## TASK BRIEF
Transcribe the listing below word for word.

--- start MATERIAL ---

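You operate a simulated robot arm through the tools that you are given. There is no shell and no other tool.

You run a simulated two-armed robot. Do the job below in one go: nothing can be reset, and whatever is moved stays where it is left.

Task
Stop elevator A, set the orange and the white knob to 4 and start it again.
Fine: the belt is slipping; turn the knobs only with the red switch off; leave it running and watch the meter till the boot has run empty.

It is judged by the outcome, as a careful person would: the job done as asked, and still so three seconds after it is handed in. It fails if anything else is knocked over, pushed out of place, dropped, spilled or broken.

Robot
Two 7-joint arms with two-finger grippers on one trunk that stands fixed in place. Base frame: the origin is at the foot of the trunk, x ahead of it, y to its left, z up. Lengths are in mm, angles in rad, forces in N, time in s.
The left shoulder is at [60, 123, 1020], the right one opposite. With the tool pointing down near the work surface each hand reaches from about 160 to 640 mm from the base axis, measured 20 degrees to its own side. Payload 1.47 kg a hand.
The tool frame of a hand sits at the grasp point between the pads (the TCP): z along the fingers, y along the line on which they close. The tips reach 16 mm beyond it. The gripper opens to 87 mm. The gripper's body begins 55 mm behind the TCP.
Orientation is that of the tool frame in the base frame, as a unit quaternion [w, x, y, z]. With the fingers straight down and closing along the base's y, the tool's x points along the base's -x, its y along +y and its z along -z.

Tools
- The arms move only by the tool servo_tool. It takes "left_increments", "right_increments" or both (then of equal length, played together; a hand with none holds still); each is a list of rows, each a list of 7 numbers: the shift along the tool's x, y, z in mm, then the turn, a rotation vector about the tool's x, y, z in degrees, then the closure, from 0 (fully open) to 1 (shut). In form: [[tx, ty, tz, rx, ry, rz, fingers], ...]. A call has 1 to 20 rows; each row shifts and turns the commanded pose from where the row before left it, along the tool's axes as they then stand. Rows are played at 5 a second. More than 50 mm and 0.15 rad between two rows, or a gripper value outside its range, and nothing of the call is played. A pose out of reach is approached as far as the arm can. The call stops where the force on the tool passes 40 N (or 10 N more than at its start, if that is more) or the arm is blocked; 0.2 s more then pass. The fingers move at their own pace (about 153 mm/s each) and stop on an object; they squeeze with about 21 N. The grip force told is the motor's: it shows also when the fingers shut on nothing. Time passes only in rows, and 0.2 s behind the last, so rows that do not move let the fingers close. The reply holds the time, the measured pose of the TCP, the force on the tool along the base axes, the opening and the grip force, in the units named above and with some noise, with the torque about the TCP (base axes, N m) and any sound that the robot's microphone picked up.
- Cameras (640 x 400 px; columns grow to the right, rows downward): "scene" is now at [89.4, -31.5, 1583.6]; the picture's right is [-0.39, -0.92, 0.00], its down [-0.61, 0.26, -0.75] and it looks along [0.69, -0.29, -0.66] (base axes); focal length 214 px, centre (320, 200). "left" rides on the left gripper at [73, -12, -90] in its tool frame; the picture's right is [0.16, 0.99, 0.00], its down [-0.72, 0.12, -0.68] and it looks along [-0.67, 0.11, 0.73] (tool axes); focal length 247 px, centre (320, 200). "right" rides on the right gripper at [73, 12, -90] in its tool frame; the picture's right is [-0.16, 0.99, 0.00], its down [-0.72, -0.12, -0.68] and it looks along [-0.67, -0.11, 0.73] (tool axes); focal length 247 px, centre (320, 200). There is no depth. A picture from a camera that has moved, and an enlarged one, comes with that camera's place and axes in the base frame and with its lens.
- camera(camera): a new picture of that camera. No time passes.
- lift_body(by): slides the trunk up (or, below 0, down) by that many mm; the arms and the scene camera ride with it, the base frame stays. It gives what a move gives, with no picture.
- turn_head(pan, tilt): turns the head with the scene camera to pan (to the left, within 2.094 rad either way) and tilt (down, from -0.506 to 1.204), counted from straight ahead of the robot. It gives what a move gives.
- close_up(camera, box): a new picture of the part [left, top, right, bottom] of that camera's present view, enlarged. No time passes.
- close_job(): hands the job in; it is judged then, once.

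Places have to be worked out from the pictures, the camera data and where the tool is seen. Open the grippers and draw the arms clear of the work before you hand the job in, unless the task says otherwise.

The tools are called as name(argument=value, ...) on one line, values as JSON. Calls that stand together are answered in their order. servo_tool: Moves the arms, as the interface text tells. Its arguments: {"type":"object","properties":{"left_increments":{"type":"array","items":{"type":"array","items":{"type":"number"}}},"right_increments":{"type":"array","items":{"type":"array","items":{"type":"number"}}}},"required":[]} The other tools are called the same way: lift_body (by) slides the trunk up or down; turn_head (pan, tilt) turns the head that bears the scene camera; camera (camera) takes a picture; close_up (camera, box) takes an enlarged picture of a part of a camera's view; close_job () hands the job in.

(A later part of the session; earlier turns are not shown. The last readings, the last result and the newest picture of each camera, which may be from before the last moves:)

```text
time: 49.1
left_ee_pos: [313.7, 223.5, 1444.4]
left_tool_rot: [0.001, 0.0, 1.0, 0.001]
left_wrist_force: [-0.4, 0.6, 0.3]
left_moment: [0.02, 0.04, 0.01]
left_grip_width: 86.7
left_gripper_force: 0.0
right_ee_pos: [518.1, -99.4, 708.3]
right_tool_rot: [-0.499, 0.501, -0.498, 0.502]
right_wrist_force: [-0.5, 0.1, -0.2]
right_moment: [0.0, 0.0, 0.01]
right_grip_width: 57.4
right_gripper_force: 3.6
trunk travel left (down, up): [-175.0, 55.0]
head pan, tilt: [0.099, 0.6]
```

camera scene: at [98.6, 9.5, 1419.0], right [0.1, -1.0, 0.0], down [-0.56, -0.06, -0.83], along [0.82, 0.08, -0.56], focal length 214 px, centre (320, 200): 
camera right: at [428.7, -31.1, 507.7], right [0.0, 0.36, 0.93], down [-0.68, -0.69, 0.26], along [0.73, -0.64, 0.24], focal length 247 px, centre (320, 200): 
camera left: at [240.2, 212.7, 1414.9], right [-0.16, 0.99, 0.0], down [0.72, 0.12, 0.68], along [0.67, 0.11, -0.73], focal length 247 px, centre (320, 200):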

--- end MATERIAL ---

## WRITTEN ANSWER
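You operate a simulated robot arm through the tools that you are given. There is no shell and no other tool.

You run a simulated two-armed robot. Do the job below in one go: nothing can be reset, and whatever is moved stays where it is left.

Task
Stop elevator A, set the orange and the white knob to 4 and start it again.
Fine: the belt is slipping; turn the knobs only with the red switch off; leave it running and watch the meter till the boot has run empty.

It is judged by the outcome, as a careful person would: the job done as asked, and still so three seconds after it is handed in. It fails if anything else is knocked over, pushed out of place, dropped, spilled or broken.

Robot
Two 7-joint arms with two-finger grippers on one trunk that stands fixed in place. Base frame: the origin is at the foot of the trunk, x ahead of it, y to its left, z up. Lengths are in mm, angles in rad, forces in N, time in s.
The left shoulder is at [60, 123, 1020], the right one opposite. With the tool pointing down near the work surface each hand reaches from about 160 to 640 mm from the base axis, measured 20 degrees to its own side. Payload 1.47 kg a hand.
The tool frame of a hand sits at the grasp point between the pads (the TCP): z along the fingers, y along the line on which they close. The tips reach 16 mm beyond it. The gripper opens to 87 mm. The gripper's body begins 55 mm behind the TCP.
Orientation is that of the tool frame in the base frame, as a unit quaternion [w, x, y, z]. With the fingers straight down and closing along the base's y, the tool's x points along the base's -x, its y along +y and its z along -z.

Tools
- The arms move only by the tool servo_tool. It takes "left_increments", "right_increments" or both (then of equal length, played together; a hand with none holds still); each is a list of rows, each a list of 7 numbers: the shift along the tool's x, y, z in mm, then the turn, a rotation vector about the tool's x, y, z in degrees, then the closure, from 0 (fully open) to 1 (shut). In form: [[tx, ty, tz, rx, ry, rz, fingers], ...]. A call has 1 to 20 rows; each row shifts and turns the commanded pose from where the row before left it, along the tool's axes as they then stand. Rows are played at 5 a second. More than 50 mm and 0.15 rad between two rows, or a gripper value outside its range, and nothing of the call is played. A pose out of reach is approached as far as the arm can. The call stops where the force on the tool passes 40 N (or 10 N more than at its start, if that is more) or the arm is blocked; 0.2 s more then pass. The fingers move at their own pace (about 153 mm/s each) and stop on an object; they squeeze with about 21 N. The grip force told is the motor's: it shows also when the fingers shut on nothing. Time passes only in rows, and 0.2 s behind the last, so rows that do not move let the fingers close. The reply holds the time, the measured pose of the TCP, the force on the tool along the base axes, the opening and the grip force, in the units named above and with some noise, with the torque about the TCP (base axes, N m) and any sound that the robot's microphone picked up.
- Cameras (640 x 400 px; columns grow to the right, rows downward): "scene" is now at [89.4, -31.5, 1583.6]; the picture's right is [-0.39, -0.92, 0.00], its down [-0.61, 0.26, -0.75] and it looks along [0.69, -0.29, -0.66] (base axes); focal length 214 px, centre (320, 200). "left" rides on the left gripper at [73, -12, -90] in its tool frame; the picture's right is [0.16, 0.99, 0.00], its down [-0.72, 0.12, -0.68] and it looks along [-0.67, 0.11, 0.73] (tool axes); focal length 247 px, centre (320, 200). "right" rides on the right gripper at [73, 12, -90] in its tool frame; the picture's right is [-0.16, 0.99, 0.00], its down [-0.72, -0.12, -0.68] and it looks along [-0.67, -0.11, 0.73] (tool axes); focal length 247 px, centre (320, 200). There is no depth. A picture from a camera that has moved, and an enlarged one, comes with that camera's place and axes in the base frame and with its lens.
- camera(camera): a new picture of that camera. No time passes.
- lift_body(by): slides the trunk up (or, below 0, down) by that many mm; the arms and the scene camera ride with it, the base frame stays. It gives what a move gives, with no picture.
- turn_head(pan, tilt): turns the head with the scene camera to pan (to the left, within 2.094 rad either way) and tilt (down, from -0.506 to 1.204), counted from straight ahead of the robot. It gives what a move gives.
- close_up(camera, box): a new picture of the part [left, top, right, bottom] of that camera's present view, enlarged. No time passes.
- close_job(): hands the job in; it is judged then, once.

Places have to be worked out from the pictures, the camera data and where the tool is seen. Open the grippers and draw the arms clear of the work before you hand the job in, unless the task says otherwise.

The tools are called as name(argument=value, ...) on one line, values as JSON. Calls that stand together are answered in their order. servo_tool: Moves the arms, as the interface text tells. Its arguments: {"type":"object","properties":{"left_increments":{"type":"array","items":{"type":"array","items":{"type":"number"}}},"right_increments":{"type":"array","items":{"type":"array","items":{"type":"number"}}}},"required":[]} The other tools are called the same way: lift_body (by) slides the trunk up or down; turn_head (pan, tilt) turns the head that bears the scene camera; camera (camera) takes a picture; close_up (camera, box) takes an enlarged picture of a part of a camera's view; close_job () hands the job in.

(A later part of the session; earlier turns are not shown. The last readings, the last result and the newest picture of each camera, which may be from before the last moves:)

```text
time: 49.1
left_ee_pos: [313.7, 223.5, 1444.4]
left_tool_rot: [0.001, 0.0, 1.0, 0.001]
left_wrist_force: [-0.4, 0.6, 0.3]
left_moment: [0.02, 0.04, 0.01]
left_grip_width: 86.7
left_gripper_force: 0.0
right_ee_pos: [518.1, -99.4, 708.3]
right_tool_rot: [-0.499, 0.501, -0.498, 0.502]
right_wrist_force: [-0.5, 0.1, -0.2]
right_moment: [0.0, 0.0, 0.01]
right_grip_width: 57.4
right_gripper_force: 3.6
trunk travel left (down, up): [-175.0, 55.0]
head pan, tilt: [0.099, 0.6]
```

camera scene: at [98.6, 9.5, 1419.0], right [0.1, -1.0, 0.0], down [-0.56, -0.06, -0.83], along [0.82, 0.08, -0.56], focal length 214 px, centre (320, 200): 
camera right: at [428.7, -31.1, 507.7], right [0.0, 0.36, 0.93], down [-0.68, -0.69, 0.26], along [0.73, -0.64, 0.24], focal length 247 px, centre (320, 200): 
camera left: at [240.2, 212.7, 1414.9], right [-0.16, 0.99, 0.0], down [0.72, 0.12, 0.68], along [0.67, 0.11, -0.73], focal length 247 px, centre (320, 200):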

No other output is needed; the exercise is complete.